* _SOURCE EXCERPT_
□ □ □ □ □ □ □

Donn Products, Inc. v. N.L.R.B.

Decision Date17 January 1980
Docket NumberNo. 77-1269,77-1269
Citation613 F.2d 162
Parties103 L.R.R.M. (BNA) 2338, 87 Lab.Cas. P 11,823 DONN PRODUCTS, INC. and American Metals Corp., Petitioners, v. NATIONAL LABOR RELATIONS BOARD, Respondent.
CourtU.S. Court of Appeals — Sixth Circuit

Thomas J. McDermott, Joseph S. Ruggie, Jr., Keith A. Ashmus, Daniel W. Hammer, Cleveland, Ohio, for petitioners.

Elliott Moore, Paul Speilberg, Deputy Associate Gen. Counsel, N.L.R.B., Joseph Oertel, Washington, D.C., Bernard Levine, Director, Region 8, N.L.R.B., Cleveland, Ohio, for respondent.

James F. Gill, Robinson, Silverman, Pearce, Aronsohn, Sand & Berman, Michael F. O'Toole, New York City, for intervenor.

Before WEICK, LIVELY and KEITH, Circuit Judges.

LIVELY, Circuit Judge.

Donn Products, Inc. and a subsidiary (collectively, the company) have petitioned for review of a decision and order of the National Labor Relations Board (the Board). In its decision and order, which is reported at 229 NLRB No. 9, the Board found that the company had violated sections 8(a)(1) and 8(a) (5) of the Labor Management Relations Act of 1947, as amended, (the Act), 29 U.S.C. § 151 Et seq. The Board ordered the company to desist from enumerated unfair labor practices. It further ordered that an election which Local 450 of the United Furniture Workers of America, AFL-CIO (the union) had lost be set aside and that the company be required to bargain with the union, upon request, without the necessity for a rerun election.

□ □ □ □ □ □ □

* _DATA EXTRACT_
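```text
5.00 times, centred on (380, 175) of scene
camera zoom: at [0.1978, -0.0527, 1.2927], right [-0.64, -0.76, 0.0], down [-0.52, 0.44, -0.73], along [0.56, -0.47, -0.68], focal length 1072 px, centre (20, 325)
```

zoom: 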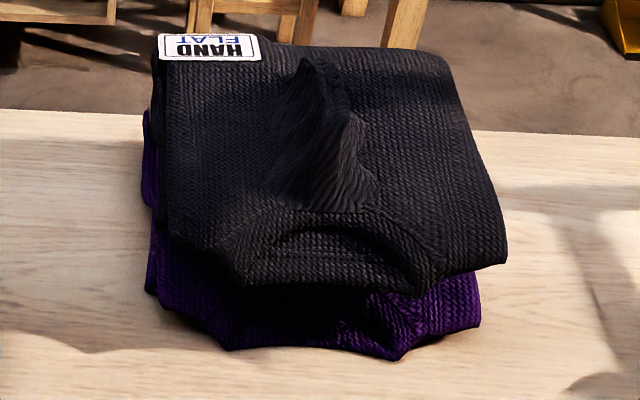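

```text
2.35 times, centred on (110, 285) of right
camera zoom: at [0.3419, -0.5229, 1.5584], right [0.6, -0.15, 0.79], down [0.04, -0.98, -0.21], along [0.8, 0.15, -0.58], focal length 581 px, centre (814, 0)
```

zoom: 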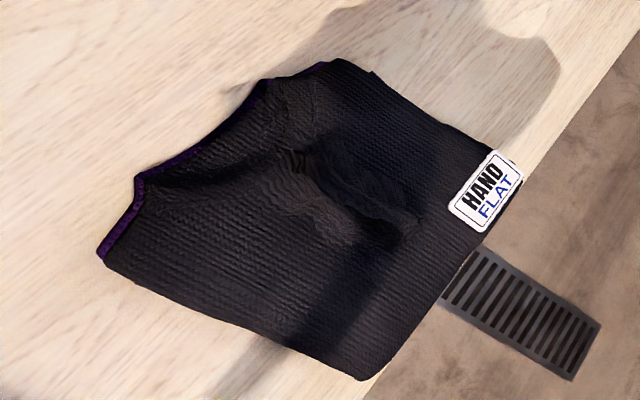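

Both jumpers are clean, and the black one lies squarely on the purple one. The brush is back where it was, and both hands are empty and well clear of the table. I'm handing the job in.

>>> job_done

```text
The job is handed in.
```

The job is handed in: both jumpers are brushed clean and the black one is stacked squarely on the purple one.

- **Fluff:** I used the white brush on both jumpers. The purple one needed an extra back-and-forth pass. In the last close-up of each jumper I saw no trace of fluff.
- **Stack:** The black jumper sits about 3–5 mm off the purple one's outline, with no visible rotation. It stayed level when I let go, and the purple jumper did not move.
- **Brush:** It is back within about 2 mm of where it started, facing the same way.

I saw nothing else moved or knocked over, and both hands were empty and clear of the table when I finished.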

□ □ □ □ □ □ □

* _WHAT YOU WILL DO_
Repeat the span of the source excerpt whose first words are "CourtU.S. Court of" and whose last words are "Ohio, for respondent.".

* _ANSWER TO THE PROBLEM_
CourtU.S. Court of Appeals — Sixth Circuit

Thomas J. McDermott, Joseph S. Ruggie, Jr., Keith A. Ashmus, Daniel W. Hammer, Cleveland, Ohio, for petitioners.

Elliott Moore, Paul Speilberg, Deputy Associate Gen. Counsel, N.L.R.B., Joseph Oertel, Washington, D.C., Bernard Levine, Director, Region 8, N.L.R.B., Cleveland, Ohio, for respondent.